Dear Colin: It was good to bump into you at church yesterday morning. I'm glad you got home for Thanksgiving break, and I know your Mom and Dad were excited to have all six of you there to celebrate.
Now you're back in college, facing finals in just a week or two-and then only one semester to go before you finish your whole college career. I suppose everybody says the same thing to you: I can't believe you're a senior!
But what I really struggle with, as we discussed briefly yesterday, is that you won't just be getting your college diploma next May. You'll also be getting a commission as an officer in the U.S. Army, following up on your ROTC training over the last four years. I think you mentioned that you're hoping for an assignment with an artillery unit-which sounds terribly real and terribly sober.
I looked in your 22-year-old eyes yesterday morning, and I wasn't prepared for my own reaction. I'm having more and more difficulty asking you to put your life on the line for a cause wrapped in so many ambiguities.
This is an admittedly unsettling thought-for I have been an ardent backer of the war in Iraq. I have believed it first to be an appropriate exercise in our own nation's self-defense. But I have also supported the idea of building a model of self-government in the Middle East-a model so healthy that other struggling nations in the region might emulate it. Self-defense for us; self-government for them. For five years, those have seemed-and still seem-like two legitimate and reasonable goals.

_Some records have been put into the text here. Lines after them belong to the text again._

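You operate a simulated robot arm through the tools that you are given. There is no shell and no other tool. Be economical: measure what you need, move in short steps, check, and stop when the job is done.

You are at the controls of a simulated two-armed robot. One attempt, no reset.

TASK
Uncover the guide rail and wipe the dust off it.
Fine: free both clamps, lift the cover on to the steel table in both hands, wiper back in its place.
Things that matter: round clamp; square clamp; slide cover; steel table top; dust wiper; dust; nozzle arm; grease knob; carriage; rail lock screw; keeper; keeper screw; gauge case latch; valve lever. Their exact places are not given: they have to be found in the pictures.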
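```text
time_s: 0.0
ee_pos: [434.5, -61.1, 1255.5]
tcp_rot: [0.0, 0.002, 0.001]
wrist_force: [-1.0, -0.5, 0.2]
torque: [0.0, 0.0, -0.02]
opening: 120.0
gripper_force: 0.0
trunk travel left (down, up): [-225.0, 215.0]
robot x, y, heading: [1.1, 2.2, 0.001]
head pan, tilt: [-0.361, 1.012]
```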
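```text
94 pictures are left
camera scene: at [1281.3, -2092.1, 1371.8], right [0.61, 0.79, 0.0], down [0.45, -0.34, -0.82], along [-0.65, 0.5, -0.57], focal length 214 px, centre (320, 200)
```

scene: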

But I have questions. The self-defense argument-"Let's fight them there instead of here"-remains attractive to me. But even it ultimately works only if there's some promise of establishing self-government "there" as well.
And that, Colin, is where the issue gets so sticky for me. The evidence for the possibility of viable self-government under an Islamic mindset has never been terribly promising. Where-over the whole globe and in all the 1,200 years of Islamic history-has it ever happened? As optimists, of course, and as people who believe in God's common grace, we shouldn't say it can't happen. But we also watch the signs. And the signs haven't been all that encouraging.
The conflict in Iraq is the United States' fourth serious war during my lifetime. All four have, of course, included moral and ethical ambiguities. But not in World War II, Korea, or Vietnam was our country ever asked to risk life and limb to give specific credibility to a religion that is so explicitly anti-Christian.
The war in Iraq, though, gives the impression that we're dealing with half a dozen different expressions of Islam-all of them quite ready to blow to smithereens anybody who doesn't agree with their own particular expression. We call it "sectarian violence," and it comes across as a group of sects all treasuring their own petty idiosyncrasies a good bit more than they do the possibility of establishing a self-governing nation. It is precisely their fanatical devotion not only to their own religion, but to their unique expression of that religion-and then their bloody disdain for anybody else's-that is keeping their very own nation from being built.
I realize, Colin, that this is not a politically correct argument-on either side. The president still seems obligated to refer to Islam as a "religion of peace." And his liberal critics would never ever admit that somebody's wrong religion was at the core of the war's failure.
But right now, I'm not thinking about political correctness. I'm thinking about you, Colin-about your Mom and Dad, your five brothers and sisters, and the half dozen others from our own little church who have served in the military since 9/11. I'm thinking how much, even in the very best of circumstances, we are asking you all to give up and to do.
Freedom of religion? Go for it, of course. Freedom even to exercise a false faith? That too, amazingly, is part of our God-given heritage. But ask you then also to put your life at risk to ensure the dominance somewhere of an alien and anti-Christian faith? If that's a worthy goal, I think your nation owes you a better explanation than any I've heard so far. And I hope our country finds such an explanation by the time you get your commission next May.